Social media will be our undoing if not regulated

What you need to know:

  • In principle, I never condemn any product of what Walt Disney used to call “imagineering”. Technology (making by hand) is the specific natural vocation of the human intellect; it is its way of life — so that, once an invention arrives on the threshold of history – even if it is as dangerous as the atom bomb — it just cannot be avoided.

The fire at Nairobi’s Jomo Kenyatta International Airport on Wednesday recalled an event in the 1960s.

One day, owing to the hearsay that choked Dar es Salaam following the Arusha Declaration, President Julius Nyerere ordered that the Tanzanian capital be renamed “Rumourville”.

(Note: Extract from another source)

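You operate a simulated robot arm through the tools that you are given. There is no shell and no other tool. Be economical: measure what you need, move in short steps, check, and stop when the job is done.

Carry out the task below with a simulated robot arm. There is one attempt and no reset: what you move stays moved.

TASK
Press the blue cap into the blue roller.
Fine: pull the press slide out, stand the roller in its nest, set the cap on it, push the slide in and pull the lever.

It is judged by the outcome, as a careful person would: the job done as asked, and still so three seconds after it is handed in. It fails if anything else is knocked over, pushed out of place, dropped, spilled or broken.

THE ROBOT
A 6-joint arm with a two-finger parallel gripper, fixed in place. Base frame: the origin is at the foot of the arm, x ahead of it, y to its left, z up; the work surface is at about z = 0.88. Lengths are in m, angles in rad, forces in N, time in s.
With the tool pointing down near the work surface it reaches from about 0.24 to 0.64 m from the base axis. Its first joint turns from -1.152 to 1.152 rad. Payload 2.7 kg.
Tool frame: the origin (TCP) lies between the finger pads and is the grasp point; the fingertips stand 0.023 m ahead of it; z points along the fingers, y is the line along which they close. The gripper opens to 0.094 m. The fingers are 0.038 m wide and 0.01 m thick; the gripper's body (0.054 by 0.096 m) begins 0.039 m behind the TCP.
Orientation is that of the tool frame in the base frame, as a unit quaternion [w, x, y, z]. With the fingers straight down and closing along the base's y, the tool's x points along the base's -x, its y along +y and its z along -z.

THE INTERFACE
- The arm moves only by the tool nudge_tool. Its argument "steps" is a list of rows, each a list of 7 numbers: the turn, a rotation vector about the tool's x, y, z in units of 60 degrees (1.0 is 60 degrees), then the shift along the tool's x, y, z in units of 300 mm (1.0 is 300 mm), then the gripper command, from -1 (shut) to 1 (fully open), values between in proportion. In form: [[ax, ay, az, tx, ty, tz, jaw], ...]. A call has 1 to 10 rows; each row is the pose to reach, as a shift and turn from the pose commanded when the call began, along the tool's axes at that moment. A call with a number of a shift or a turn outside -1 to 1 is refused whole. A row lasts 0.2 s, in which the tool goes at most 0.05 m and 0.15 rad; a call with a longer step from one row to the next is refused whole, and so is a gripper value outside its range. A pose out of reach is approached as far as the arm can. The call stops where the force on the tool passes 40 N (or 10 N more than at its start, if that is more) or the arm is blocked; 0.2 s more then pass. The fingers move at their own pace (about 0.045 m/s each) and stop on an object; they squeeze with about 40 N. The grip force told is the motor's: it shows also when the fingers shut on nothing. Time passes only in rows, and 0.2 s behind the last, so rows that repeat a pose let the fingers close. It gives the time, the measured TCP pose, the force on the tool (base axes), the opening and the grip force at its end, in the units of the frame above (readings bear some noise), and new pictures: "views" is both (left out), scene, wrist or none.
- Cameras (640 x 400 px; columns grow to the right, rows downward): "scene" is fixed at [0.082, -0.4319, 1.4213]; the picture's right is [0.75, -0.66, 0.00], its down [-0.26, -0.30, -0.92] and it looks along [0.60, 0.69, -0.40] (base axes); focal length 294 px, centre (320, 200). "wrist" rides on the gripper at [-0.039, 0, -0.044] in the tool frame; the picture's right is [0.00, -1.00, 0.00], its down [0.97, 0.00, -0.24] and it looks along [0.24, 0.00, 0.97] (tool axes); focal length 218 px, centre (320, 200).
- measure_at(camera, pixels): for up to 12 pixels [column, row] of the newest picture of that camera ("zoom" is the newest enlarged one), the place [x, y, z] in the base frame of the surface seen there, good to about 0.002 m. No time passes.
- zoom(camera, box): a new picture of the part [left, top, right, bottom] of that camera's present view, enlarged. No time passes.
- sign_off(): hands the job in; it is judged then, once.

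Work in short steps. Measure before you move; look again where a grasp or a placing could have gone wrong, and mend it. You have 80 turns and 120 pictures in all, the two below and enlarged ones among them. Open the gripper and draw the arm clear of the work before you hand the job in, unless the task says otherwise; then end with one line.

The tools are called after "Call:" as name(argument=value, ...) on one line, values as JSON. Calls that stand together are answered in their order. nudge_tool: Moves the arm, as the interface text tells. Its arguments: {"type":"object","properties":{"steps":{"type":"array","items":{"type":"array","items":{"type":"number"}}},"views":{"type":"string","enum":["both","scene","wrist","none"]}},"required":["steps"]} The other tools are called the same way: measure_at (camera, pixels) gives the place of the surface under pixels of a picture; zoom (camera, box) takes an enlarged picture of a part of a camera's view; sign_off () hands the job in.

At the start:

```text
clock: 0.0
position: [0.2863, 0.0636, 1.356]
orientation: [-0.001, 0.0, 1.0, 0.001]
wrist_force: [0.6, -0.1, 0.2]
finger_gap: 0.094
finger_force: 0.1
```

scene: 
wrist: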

Though his tongue was in his cheek, the President was visibly angry. But that was the time that was. A mere 50 years ago, what we call “high tech” was still unheard of in Africa. Against Nairobi today, Dar was not much more impressive than Awendo.

Upon the whole, rumour travelled by word of mouth. Since then, however – as with Neil Armstrong in 1969, when the American astronaut stretched his foot to become the first human being to tread upon the moon – even we, in the Dark Continent, have made “one giant” step in technology.

Yet – as Isaac Asimov warned during World War II – when the American bio-chemist and science fiction writer coined his celebrated “Three Laws of Robotics” – every technological advance is perilously double-edged. More recently, thanks to a certain Mr Julian Assange, even the official society has become increasingly aware of it.

If, in Megatrends, the American media commentator John Naisbitt enthuses over it as “the Information Age”, others have begun to panic about the increasingly painful inroads that technology is making into what we used to think of as “privacy”.

Among other things, thanks to technology, rumour can now travel faster than light. Ever since the arrival of technological contraptions known as “social media”, terrible anti-social propaganda has become even more tachy than the tachyon, the only substance known to astrophysics that can pass light on the way.

When the airport fire seemed to increase in volume, Wajuaji immediately invaded the Facebook, Twitter and WhatsApp amenities in our computers. Few of their many claims of arson were presented as opinions. No, they were all assertive – all given as the truth, the whole and nothing but the truth.

Wonderful inventions

It is hard to imagine what mental pleasure or moral reward a considerably educated person hopes to derive from bombarding millions of people with highly irresponsible messages in a manner likely to excite them into panic and street lawlessness. Yet I must affirm that Facebook, Twitter and What’s App are wonderful inventions.

In principle, I never condemn any product of what Walt Disney used to call “imagineering”. Technology (making by hand) is the specific natural vocation of the human intellect; it is its way of life — so that, once an invention arrives on the threshold of history – even if it is as dangerous as the atom bomb — it just cannot be avoided.

That is why – in his “Three Laws of Robotics” – Asimov makes only one demand. It is that, exactly as human beings have always done ever since they elbowed their way into the evolutionary scene, a safety mechanism must be inserted into every tool and weapon that we make.

This was Asimov’s answer to such notorious Western anti-science prophets of doom as the Club of Rome, Barry Commoner, Paul Ehrlich, Jacques Ellul, Paul Kennedy, Lewis Mumford, Paul Paddock, Jeremy Rifkin, Jonathan Schell and – in science fiction – Clifford Simak.

The point is that – as in nature – every product has two sides, a productive as well a destructive one. The atom will prove indispensable to us when we colonise Outer Space. But, unless we manage it with care, it may condemn us to extinction before then. Management – that is what our Facebook, Twitter and other social media require.

In the 21st century, they will be indispensable. But if we do not use them with an unfailing sense of social responsibility – they will be the death of us yet as society. That is why – as Bitange Ndemo used to admonish us – if individuals will not control their own impulses, then the government must intervene to catch and punish all rumour-mongers.